Interesting case - look at the front page of the site and there is a license comment that suggests that the authors intend to place it in the public domain but nothing that makes an absolutely clear statement of the copyright status of the work. "License? No, there is no license. It is provided as a knowledge sharing project for anyone to use. But if you use it in an academic or research like context, we would love to be cited appropriately." My guess would be that without a clear statement about copyright that Amazon are clearly in breach here?
- Cameron Neylon
I'd guess the opposite: copyright inheres automatically but that license/statement seems intended to place the material in the public domain. Amazon would have been smarter, PR-wise, to license the material -- but I'm not sure the law (which as we all know is an ass) isn't on their side here. Ianal though.
- Bill Hooker
Except, now it occurs to me that CCZero exists precisely because home-brew copyright statements don't work: it's harder to give up copyright than it looks.
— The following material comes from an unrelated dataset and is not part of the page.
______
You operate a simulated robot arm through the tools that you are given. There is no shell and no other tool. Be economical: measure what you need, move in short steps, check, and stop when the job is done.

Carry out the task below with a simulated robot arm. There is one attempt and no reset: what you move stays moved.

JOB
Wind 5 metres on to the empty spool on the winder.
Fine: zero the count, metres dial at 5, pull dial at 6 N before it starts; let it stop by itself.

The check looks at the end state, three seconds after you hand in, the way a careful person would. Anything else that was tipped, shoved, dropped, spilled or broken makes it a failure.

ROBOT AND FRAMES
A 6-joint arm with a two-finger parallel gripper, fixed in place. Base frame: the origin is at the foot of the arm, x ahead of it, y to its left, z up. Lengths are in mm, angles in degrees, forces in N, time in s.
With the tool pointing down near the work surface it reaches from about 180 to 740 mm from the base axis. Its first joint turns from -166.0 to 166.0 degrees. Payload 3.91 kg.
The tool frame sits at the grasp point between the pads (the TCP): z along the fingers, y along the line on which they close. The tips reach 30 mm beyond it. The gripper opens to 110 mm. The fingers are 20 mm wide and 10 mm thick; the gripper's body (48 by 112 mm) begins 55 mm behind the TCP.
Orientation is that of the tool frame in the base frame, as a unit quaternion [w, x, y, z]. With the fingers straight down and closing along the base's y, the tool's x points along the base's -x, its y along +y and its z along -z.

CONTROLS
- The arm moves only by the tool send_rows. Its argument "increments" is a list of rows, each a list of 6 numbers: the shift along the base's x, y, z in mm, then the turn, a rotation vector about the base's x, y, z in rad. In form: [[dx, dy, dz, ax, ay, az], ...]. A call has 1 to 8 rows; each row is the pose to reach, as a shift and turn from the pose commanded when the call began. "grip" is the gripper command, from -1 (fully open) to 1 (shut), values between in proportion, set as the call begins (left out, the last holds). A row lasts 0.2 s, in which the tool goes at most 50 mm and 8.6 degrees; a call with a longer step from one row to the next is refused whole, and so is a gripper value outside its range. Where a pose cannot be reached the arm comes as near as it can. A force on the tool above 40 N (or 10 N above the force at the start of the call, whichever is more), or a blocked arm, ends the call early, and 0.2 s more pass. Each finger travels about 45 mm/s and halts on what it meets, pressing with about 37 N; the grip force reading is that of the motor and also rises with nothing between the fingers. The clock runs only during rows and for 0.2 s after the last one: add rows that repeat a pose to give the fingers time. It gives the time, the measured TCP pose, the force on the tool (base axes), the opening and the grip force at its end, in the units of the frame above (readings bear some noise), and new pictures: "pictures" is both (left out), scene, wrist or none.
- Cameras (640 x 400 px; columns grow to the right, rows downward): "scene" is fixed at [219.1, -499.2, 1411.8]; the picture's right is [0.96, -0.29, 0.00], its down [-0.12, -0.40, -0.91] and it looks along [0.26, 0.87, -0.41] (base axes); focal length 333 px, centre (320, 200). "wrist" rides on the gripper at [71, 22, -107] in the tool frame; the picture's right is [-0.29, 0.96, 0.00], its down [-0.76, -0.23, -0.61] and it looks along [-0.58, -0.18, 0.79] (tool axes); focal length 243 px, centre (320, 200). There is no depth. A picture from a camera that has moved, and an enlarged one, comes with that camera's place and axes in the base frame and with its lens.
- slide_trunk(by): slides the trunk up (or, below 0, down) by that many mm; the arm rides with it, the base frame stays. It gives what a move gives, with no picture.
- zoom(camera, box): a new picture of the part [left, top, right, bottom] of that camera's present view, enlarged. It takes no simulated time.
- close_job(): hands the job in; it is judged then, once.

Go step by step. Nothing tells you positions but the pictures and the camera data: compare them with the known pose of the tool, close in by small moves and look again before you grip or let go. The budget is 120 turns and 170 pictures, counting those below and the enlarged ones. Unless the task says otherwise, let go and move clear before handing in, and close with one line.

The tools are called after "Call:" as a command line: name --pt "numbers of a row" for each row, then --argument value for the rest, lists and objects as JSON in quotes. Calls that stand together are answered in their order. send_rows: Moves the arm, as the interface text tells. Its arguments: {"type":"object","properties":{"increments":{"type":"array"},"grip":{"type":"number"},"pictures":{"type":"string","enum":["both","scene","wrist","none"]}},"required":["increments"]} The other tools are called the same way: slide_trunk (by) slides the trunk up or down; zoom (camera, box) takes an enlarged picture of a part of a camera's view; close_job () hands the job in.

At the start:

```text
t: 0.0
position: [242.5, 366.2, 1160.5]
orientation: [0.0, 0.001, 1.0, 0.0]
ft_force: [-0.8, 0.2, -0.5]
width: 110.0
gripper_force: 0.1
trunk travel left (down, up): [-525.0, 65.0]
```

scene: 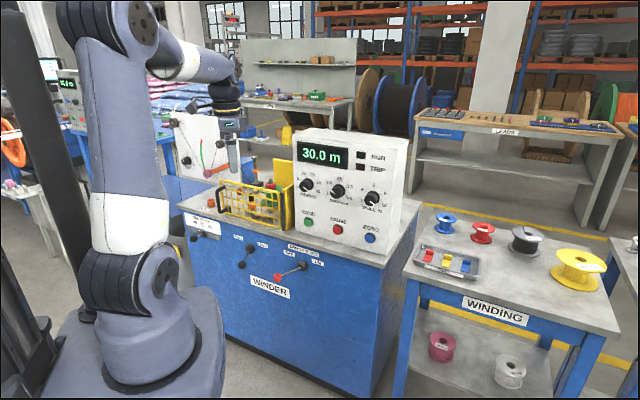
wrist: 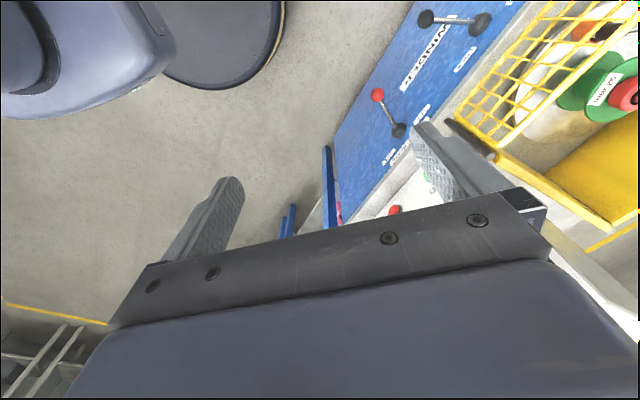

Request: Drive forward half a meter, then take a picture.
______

So I think I'll change my guess: Amazon would have to argue that the authors had waived copyright, and I don't think that would work.
- Bill Hooker
As I said on my post - the issue with CCZero/PDDL is making sure it is absolutely watertight. A plain english statement of "you can do whatever you like" would probably be ok to rely on in most circumstances. I wouldn't want to guess whether it would hold up in court (probably depend on jurisdiction as well) but one could make a reasonable argument based on a "reasonable" intepretation of what was acceptable and that you were acting in good faith.